After reading a bunch of vintage Howard comics (the originals from the 70s), I got tuned up and underway. I completed the 4-minute piece in February, the same month the news went public (read it here).

Below are two versions of the animatic. There was no cast yet, so I did the voices of Howard and Dr. Bong myself and asked a co-worker to fill in for Beverly.

 

 

Version 1: temp voices only

 

 

Version 2: temp voices and temp music

 

Eric had a specific song he wanted to use for the pitch, so I plugged it in and did a rough edit to make it an instrumental. (You’ll probably recognize it right away.) I didn’t know at the time how to balance the volume in Storyboard Pro, so the music is a bit loud and drowns out the temp voices in a few places. Which is why I’m sharing both versions here.

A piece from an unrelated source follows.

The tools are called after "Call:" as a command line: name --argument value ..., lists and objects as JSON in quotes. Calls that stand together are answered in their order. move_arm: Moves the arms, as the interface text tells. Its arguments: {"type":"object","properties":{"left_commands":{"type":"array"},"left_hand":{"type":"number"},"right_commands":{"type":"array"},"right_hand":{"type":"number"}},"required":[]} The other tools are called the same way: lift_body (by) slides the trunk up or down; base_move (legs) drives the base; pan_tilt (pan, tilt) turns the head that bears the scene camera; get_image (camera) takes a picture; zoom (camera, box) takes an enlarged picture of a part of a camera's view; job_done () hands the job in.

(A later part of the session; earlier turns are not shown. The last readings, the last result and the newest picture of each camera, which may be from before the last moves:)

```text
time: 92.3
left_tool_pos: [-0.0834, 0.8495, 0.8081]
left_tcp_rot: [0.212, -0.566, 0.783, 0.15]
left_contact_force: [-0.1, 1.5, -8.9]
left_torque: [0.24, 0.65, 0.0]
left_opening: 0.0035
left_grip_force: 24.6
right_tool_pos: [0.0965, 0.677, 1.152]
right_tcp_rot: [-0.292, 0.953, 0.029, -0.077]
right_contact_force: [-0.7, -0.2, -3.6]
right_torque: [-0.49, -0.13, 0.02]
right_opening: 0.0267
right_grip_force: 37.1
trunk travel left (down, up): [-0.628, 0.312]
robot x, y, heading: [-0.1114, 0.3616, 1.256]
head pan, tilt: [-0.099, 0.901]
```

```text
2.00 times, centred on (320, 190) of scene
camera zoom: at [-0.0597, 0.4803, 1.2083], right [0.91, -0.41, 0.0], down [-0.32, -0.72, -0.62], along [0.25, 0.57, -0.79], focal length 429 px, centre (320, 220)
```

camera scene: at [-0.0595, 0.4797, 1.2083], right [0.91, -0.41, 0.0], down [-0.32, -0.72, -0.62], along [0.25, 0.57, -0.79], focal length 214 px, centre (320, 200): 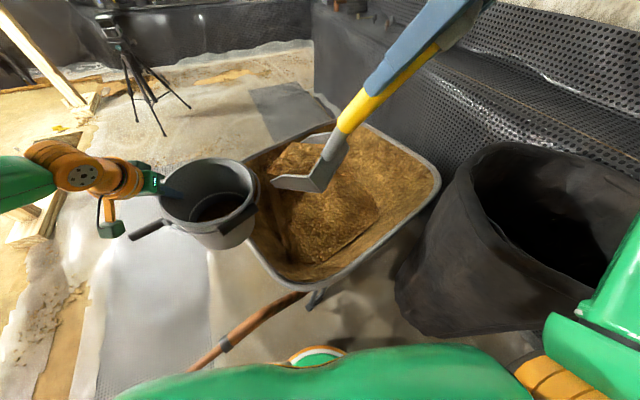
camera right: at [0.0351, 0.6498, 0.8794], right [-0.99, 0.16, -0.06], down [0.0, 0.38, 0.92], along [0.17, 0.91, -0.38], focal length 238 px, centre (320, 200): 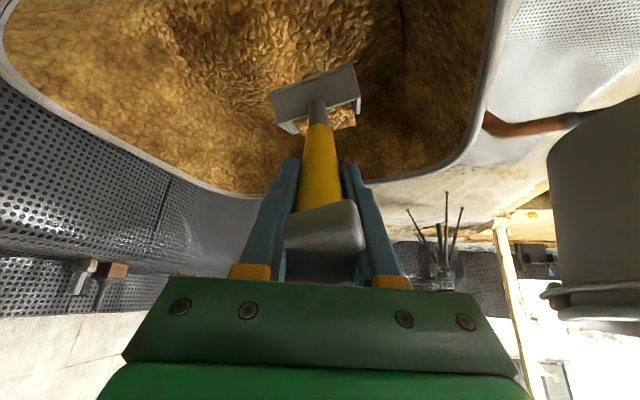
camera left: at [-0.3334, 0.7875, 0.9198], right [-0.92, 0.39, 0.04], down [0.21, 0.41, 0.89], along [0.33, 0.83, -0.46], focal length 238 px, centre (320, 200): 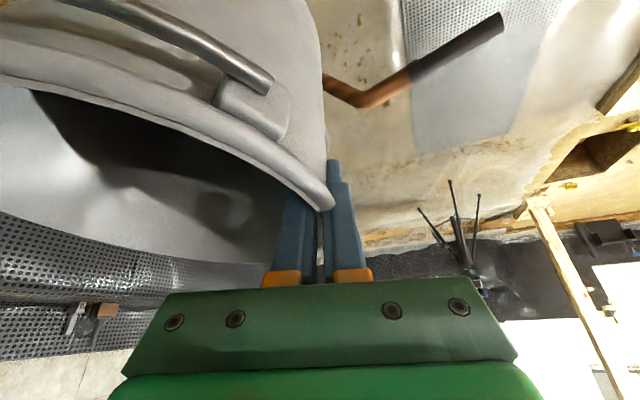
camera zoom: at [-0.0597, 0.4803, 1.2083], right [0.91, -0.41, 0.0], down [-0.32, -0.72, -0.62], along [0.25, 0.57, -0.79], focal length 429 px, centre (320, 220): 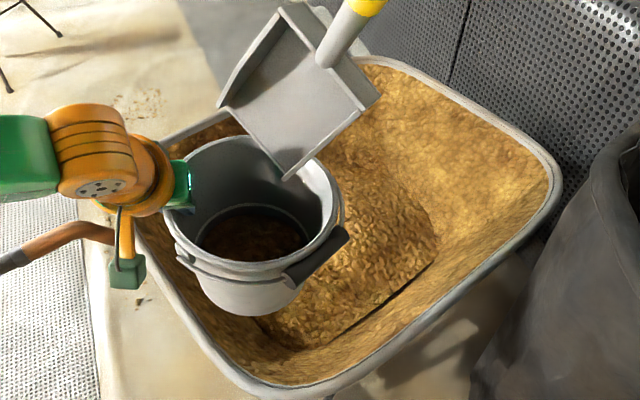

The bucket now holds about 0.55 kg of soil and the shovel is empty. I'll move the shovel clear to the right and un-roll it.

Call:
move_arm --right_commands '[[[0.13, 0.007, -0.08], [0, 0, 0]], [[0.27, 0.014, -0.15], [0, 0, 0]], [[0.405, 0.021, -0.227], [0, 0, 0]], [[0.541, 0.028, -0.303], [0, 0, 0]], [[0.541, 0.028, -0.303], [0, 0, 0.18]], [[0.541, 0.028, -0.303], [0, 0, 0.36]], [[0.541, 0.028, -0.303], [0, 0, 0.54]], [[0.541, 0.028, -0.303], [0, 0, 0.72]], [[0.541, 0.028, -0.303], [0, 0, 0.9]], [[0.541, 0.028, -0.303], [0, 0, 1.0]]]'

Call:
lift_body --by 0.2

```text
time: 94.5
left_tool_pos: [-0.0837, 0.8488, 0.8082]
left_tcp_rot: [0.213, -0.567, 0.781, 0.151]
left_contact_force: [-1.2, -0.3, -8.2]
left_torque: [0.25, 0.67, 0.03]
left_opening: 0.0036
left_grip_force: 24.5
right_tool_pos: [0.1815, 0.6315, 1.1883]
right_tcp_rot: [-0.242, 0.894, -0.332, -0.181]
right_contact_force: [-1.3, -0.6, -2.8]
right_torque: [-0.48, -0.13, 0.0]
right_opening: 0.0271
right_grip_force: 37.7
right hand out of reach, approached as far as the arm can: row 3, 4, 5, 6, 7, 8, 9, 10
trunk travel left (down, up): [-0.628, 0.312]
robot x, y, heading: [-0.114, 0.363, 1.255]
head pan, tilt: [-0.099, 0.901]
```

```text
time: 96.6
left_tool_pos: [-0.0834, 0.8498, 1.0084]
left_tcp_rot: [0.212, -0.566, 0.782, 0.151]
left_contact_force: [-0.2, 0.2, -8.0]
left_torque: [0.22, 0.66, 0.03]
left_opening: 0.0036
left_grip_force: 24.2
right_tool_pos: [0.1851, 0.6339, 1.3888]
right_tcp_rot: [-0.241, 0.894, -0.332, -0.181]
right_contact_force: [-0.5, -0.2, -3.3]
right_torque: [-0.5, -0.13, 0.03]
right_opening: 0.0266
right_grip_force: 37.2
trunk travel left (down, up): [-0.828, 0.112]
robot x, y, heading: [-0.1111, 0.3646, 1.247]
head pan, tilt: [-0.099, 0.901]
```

So what happened next? According to Eric, our pitch didn’t even make it through the first round. The most likely explanation is that the exec producer already had his own ideas and wasn’t interested in anyone else’s. And that was that.

The next news anyone heard about Howard was published in July at comicbook.com (read it here). Kevin Smith had been attached to the series and a writing team was coming together.

Jump forward to the following January, almost a year after I got the assignment. Here’s what was posted on the Howard the Duck Wikipedia page:

Hulu intended to air a Howard the Duck animated series, written and executive produced by Kevin Smith and Dave Willis, that would have led up to a crossover special involving MODOK, Hit-Monkey, Tigra, and Dazzler called The Offenders. However, in January 2020, it was announced that the Howard the Duck series was cancelled.

And that’s how the Crispy crumbles. It’s hard out there for a duck. Of these four projects, MODOK was the only one that reached the finish line. And good for them. Marvel Animation Studio was subsumed by Marvel Studios in early 2020 and shuttered in August. But that’s another story for another day. Meanwhile, reread my opening paragraph for clarity.